Alan DeKok <aland@deployingradius.com> writes:
Which one?
The client? A no-name embedded one used with SCADA devices that have to be controlled from central servers. If it was up to me they'd just be FreeRADIUS, but unfortunately some have to be NPS since there's lots of different vendors involved.
NPS is weird. If the NPS admins want to do PEAP, then they should do PEAP. Sending a different magic EAP type is just stupid.
Agreed :-). I don't think it's the admins though, they've configured it to do PEAP and as far as they're aware that's what they're getting, it's NPS that's adding the strangeness.
You'll need to look at the full log from eapol_test to see why it works.
Already done that, we've taken Wireshark captures, the eapol_test and FreeRADIUS logs, and diagnostics from the client, and made things identical to what eapol_test sends (as far as we can tell, there may be stuff inside the PEAP tunnel that we can't see and aren't not aware of). We've really tried everything we can think of, so it may be a case of someone seeing this and remembering some obscure magic they used to get it to work.
I can't find anything in wpa_supplicant which handles a magic Microsoft EAP type. So it's not clear what's going on there.

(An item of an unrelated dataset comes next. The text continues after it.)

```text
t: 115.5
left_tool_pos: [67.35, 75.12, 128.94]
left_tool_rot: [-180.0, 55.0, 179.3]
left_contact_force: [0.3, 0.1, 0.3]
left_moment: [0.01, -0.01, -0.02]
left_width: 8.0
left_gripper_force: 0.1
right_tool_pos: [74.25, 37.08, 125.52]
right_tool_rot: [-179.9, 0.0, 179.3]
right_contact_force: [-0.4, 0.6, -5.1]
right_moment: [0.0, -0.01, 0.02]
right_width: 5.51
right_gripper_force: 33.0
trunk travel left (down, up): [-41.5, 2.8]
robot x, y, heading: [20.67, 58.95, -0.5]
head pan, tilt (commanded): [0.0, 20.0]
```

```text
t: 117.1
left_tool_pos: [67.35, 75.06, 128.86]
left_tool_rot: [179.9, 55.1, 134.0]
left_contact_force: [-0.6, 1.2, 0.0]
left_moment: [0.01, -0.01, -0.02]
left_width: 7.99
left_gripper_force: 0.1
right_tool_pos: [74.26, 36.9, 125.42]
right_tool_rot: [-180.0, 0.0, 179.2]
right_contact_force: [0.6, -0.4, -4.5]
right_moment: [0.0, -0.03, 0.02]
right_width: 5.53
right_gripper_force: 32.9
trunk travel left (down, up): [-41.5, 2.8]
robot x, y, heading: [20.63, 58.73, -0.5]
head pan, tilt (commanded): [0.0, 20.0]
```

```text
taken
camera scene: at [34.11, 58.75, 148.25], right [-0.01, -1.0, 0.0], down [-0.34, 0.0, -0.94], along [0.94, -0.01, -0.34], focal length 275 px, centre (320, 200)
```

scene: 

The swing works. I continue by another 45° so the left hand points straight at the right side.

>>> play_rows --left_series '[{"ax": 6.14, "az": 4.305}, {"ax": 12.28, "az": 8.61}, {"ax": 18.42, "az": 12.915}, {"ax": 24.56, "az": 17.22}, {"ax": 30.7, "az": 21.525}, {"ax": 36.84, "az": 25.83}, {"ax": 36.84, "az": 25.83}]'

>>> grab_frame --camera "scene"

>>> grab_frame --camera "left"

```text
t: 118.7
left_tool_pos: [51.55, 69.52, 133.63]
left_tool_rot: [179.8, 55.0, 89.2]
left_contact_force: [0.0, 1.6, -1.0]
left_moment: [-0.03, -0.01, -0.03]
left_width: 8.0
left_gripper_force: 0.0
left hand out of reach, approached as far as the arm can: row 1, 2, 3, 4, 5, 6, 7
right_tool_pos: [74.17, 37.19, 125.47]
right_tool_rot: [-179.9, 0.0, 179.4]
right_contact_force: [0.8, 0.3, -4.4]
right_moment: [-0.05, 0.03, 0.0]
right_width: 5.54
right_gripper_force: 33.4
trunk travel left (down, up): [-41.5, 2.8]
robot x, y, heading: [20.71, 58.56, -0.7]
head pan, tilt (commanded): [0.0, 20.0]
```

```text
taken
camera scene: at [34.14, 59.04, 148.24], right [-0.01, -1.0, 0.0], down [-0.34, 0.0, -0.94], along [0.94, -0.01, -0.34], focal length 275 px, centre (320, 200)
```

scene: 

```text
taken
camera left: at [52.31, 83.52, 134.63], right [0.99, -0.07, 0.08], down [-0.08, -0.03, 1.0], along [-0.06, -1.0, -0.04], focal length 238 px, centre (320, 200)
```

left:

What wpa_supplicant does is ignore the message and re-send the Identity Response it's just sent, which continues the negotiation. This is one of the bits that reverse-engineering the flow from eapol_test/wpa_supplicant helped with. So for anyone else who's faced with this, when doing PEAP/MSCHAPv2 with NPS, when you're expecting to get the MSCHAPv2 Challenge if instead you get an EAP vendor-specific undocumented Microsoft blob back, re-send the Identity Response a second time and then you'll get the MSCHAPv2 Challenge you should have got the first time. JG.